After or during the conquest she bore Cortes a son. She lived with her son in possibly the house I was standing in front of in the photo. There was nothing to mark the house as belonging to Malinche, but there was a small cafe across the street called Casa Malinche, so even if the government wasn’t capitalizing on the attraction at least some capitalist was.

Frida Kahlo Park

At the end of the street was a small garden named after Frida Kahlo. There was a statue of Frida with her husband Diego Riviero. Lizy and I mimicked their pose in a photo.

Statues

We walked back through the Cayocoan Square to get back to the car. All the stores were starting to close for Christmas Eve.

Going To the Gym

Back at the Condo Lizy and her Dad started watching Home Alone and I went down to the gym. There were many more people at the small gym, than I expected to be there on Christmas Eve. One guy was blasting a Drake album on his phone as if he was the only one in the gym. That’s the way some people are.
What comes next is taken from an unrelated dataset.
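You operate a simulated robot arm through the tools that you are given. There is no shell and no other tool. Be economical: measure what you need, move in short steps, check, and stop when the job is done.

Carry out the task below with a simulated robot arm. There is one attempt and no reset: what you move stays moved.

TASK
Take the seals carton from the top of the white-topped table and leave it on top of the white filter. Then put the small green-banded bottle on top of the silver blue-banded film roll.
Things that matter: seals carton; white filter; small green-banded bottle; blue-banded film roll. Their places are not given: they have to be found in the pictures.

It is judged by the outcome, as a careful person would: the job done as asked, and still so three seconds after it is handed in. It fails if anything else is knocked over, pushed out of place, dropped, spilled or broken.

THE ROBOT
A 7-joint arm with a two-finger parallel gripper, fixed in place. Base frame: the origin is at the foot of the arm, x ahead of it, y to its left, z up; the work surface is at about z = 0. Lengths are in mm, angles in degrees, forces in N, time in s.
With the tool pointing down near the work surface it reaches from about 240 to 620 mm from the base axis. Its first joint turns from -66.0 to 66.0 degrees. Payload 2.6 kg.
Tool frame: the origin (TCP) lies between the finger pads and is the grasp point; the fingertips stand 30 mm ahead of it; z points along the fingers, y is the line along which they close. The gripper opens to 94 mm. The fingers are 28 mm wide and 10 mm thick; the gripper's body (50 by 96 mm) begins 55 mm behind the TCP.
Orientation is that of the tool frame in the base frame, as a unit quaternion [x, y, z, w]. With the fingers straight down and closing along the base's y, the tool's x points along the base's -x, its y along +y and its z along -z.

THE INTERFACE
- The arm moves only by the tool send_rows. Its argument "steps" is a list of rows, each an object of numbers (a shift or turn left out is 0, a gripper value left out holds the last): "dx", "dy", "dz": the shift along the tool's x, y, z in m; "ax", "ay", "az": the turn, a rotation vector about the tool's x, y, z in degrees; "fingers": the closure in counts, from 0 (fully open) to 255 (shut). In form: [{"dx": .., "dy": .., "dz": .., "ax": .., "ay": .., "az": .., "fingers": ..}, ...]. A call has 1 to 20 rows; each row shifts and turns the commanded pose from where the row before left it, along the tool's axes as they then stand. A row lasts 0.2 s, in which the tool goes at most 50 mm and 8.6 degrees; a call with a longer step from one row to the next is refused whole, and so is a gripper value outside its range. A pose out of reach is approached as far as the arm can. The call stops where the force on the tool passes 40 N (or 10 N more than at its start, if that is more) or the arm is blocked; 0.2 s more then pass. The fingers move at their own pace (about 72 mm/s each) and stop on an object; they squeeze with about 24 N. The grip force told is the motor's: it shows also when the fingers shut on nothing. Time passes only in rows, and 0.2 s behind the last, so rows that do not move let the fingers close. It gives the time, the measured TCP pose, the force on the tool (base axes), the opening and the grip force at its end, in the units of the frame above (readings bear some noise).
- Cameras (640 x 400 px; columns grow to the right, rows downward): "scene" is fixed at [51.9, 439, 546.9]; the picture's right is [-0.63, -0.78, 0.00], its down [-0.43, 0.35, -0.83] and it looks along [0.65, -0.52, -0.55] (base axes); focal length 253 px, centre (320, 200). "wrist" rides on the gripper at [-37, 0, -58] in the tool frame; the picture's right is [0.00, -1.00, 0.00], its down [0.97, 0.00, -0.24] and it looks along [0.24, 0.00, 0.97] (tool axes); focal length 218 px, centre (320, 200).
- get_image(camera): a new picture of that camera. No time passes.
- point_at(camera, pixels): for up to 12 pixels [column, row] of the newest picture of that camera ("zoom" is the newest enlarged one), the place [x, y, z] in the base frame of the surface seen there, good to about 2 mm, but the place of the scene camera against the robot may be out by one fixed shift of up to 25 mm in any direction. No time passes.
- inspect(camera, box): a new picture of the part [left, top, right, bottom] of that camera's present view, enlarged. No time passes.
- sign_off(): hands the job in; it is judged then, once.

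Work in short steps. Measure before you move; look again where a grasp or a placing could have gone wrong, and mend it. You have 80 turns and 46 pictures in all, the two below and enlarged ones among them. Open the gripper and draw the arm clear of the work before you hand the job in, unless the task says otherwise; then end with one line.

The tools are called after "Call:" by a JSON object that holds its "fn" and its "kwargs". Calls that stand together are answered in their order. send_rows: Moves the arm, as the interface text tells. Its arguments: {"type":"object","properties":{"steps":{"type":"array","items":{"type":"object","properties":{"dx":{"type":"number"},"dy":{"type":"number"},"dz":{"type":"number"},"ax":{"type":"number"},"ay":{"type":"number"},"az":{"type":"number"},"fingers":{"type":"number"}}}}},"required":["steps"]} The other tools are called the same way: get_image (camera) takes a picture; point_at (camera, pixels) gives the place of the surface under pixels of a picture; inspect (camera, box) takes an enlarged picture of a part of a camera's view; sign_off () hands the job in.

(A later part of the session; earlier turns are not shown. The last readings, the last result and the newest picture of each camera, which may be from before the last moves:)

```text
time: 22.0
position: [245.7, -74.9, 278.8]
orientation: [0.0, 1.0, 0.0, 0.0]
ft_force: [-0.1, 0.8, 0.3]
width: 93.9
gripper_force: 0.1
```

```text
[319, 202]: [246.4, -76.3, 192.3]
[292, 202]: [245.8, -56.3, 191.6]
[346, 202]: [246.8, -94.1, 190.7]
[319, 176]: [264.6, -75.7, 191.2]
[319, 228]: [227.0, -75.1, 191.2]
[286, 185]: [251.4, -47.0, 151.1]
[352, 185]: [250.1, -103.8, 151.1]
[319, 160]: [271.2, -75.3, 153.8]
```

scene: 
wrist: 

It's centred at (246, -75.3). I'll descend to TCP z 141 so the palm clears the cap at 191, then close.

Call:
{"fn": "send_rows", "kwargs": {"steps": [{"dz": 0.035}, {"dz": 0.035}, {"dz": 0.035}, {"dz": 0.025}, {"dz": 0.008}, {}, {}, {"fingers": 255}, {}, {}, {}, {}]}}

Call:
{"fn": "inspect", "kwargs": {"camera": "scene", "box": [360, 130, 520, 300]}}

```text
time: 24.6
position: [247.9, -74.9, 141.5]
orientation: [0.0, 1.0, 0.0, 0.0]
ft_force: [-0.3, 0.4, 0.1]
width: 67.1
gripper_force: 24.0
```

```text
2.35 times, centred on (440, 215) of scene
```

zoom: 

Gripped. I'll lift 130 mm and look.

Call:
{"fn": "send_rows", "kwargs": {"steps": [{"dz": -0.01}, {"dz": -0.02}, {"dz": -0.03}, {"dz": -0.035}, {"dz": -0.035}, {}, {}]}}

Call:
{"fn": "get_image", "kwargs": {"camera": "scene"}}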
That’s why we need people like Bentham to figure out how to curb the excesses of people like that. Luckily he left not too long after I got there and everyone else had the decency to wear headphones.

A Home Alone Marathon

When I got back to the condo Lizy and her Dad were half way through Home Alone. I fried up the skirt steak and vegetables that Elizabeth had prepped with a little bit of the one seasoning I had bought at Walmart. We ate the meat as fajitas with the black tortillas I had bought at the San Juan market the day before, while watching Home Alone 2. We finished the meal with more candied fruit. Elizabeth was laughing the hardest at the slapstick antics in the movie. She was the only one who had never seen the movie before. Lizy and her Dad always watched it during the holidays, while Elizabeth cooked. For once she had a bit of a break.